Problems and tasks
1. What does the extract provided say from "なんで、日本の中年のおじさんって" through "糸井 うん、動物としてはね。"? Give the exact wording.
2. Produce the text that comes next in the extract provided.

Extract provided
これから、モノを言ってくると思うよ……。

ちょっと、話は逸れるかもしれないけど、
よく、思うことがあるんだ。

なんで、日本の中年のおじさんって
かっこわるい?

なんか、かっこわるいんだよ。

ある人に聞いたら、
日本人の男も女も「若い子は好きだ」と。
これはカルチャーなのか、国民性なのか、
とにかく、なんか、そういうのが、あってさ。
糸井 「初モノ好き」とかね。
矢沢 若い女の子とセックスしたいとか、
つきあいたいとか……そりゃ、わかるけど。
糸井 うん、動物としてはね。
矢沢 うん。
動物的な部分は、それはそれでいいじゃん。

……だけど、
動物的な部分にプラスして、
われわれは、考えたり、感情があったり、
メモリーがあったりするわけだ。

Information shown
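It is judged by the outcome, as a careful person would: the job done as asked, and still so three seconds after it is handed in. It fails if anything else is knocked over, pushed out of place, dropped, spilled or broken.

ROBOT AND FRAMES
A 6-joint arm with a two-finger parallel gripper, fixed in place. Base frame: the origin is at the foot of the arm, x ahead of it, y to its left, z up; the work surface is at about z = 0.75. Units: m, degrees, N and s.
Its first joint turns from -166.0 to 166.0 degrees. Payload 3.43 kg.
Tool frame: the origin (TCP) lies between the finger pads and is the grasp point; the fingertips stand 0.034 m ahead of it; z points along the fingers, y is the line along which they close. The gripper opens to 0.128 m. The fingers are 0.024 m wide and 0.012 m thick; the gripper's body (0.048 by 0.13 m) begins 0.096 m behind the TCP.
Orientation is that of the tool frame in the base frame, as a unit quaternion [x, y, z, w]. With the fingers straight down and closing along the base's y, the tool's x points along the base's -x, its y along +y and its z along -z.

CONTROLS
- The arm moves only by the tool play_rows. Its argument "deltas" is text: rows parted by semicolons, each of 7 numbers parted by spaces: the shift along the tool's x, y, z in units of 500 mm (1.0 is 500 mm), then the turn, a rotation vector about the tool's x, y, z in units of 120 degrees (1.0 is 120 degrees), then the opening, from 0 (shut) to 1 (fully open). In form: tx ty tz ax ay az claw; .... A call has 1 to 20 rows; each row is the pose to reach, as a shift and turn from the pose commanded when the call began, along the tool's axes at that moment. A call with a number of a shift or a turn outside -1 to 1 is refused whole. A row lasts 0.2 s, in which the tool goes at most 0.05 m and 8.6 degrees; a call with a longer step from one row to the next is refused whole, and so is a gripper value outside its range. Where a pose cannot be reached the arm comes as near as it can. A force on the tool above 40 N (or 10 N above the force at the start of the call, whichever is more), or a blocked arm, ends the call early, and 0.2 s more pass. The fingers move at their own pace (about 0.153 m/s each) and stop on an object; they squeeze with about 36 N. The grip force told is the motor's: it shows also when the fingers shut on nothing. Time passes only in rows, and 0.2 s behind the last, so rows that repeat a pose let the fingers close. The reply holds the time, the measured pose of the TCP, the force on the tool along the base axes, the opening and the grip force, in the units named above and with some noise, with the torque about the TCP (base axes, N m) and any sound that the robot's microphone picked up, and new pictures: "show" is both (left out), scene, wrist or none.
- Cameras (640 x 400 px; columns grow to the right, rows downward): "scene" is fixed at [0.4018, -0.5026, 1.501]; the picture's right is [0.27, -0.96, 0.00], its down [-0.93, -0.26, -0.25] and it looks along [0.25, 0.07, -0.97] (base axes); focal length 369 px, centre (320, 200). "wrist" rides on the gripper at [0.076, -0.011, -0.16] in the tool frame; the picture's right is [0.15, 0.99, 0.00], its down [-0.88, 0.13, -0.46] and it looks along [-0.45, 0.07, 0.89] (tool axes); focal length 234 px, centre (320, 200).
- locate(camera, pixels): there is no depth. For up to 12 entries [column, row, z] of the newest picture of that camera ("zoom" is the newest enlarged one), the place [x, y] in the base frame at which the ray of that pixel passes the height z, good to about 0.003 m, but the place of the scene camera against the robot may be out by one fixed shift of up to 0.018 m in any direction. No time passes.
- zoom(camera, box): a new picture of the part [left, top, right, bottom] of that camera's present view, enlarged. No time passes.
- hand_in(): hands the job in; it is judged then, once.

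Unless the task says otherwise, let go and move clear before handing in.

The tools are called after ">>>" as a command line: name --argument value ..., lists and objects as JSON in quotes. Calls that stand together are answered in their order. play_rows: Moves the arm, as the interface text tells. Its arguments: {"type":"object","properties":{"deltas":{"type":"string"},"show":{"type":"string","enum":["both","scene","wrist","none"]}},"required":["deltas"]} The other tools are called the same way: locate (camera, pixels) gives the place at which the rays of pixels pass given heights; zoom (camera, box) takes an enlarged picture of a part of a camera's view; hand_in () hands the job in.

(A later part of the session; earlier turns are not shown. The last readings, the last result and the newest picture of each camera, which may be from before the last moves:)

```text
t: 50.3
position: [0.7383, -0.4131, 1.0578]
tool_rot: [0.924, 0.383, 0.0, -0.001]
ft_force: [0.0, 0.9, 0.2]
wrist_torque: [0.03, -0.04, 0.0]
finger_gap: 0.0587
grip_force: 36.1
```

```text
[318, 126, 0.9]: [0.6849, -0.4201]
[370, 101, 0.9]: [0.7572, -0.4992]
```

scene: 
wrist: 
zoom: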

Answer set
1.
なんで、日本の中年のおじさんって
かっこわるい?

なんか、かっこわるいんだよ。

ある人に聞いたら、
日本人の男も女も「若い子は好きだ」と。
これはカルチャーなのか、国民性なのか、
とにかく、なんか、そういうのが、あってさ。
糸井 「初モノ好き」とかね。
矢沢 若い女の子とセックスしたいとか、
つきあいたいとか……そりゃ、わかるけど。
糸井 うん、動物としてはね。

2.
そしたら、
「どうしても、もう離れられないモノ」
「切なすぎて、たまんねぇよってモノ」
とか、そういうのが、絶対にあるよね。
その魅力が、なぜ、日本にはないのか。

テレビ番組を見ても、
雑誌の記事見ても、何見ても、
「もう、若さは、いいんじゃないか?」と。

若い子は、若い子で、やりゃあいいじゃない。

ビジネスになって儲かるから、
あんなもん、雑誌なんて作るんだろうし、
テレビも、若さについての番組を、
ボンボンボンボン垂れ流していくかもしれない。

でも、それは、まあ、いいのよ。
それは勝手に、そっちの方でやってよ。

だけど、その一方で、どこかのところで、
今の「80歳以下は信じるな」じゃないけど、

「言いたいことを、はっきり言いきるよ」

「ちょっとオレは、格好つけきるよ」

「最後まで走りきるよ」

そういうヤツらが、
何人か、ジワジワと出てくるわけ。


ロンドンのティー・サロンなんか行くと、
会員制で、子どもなんか、入れない。

おじさんたちがワイワイ集まって、
昼間っから、ティーを飲んでるわけよ。
ふつうの人は入ってこれない。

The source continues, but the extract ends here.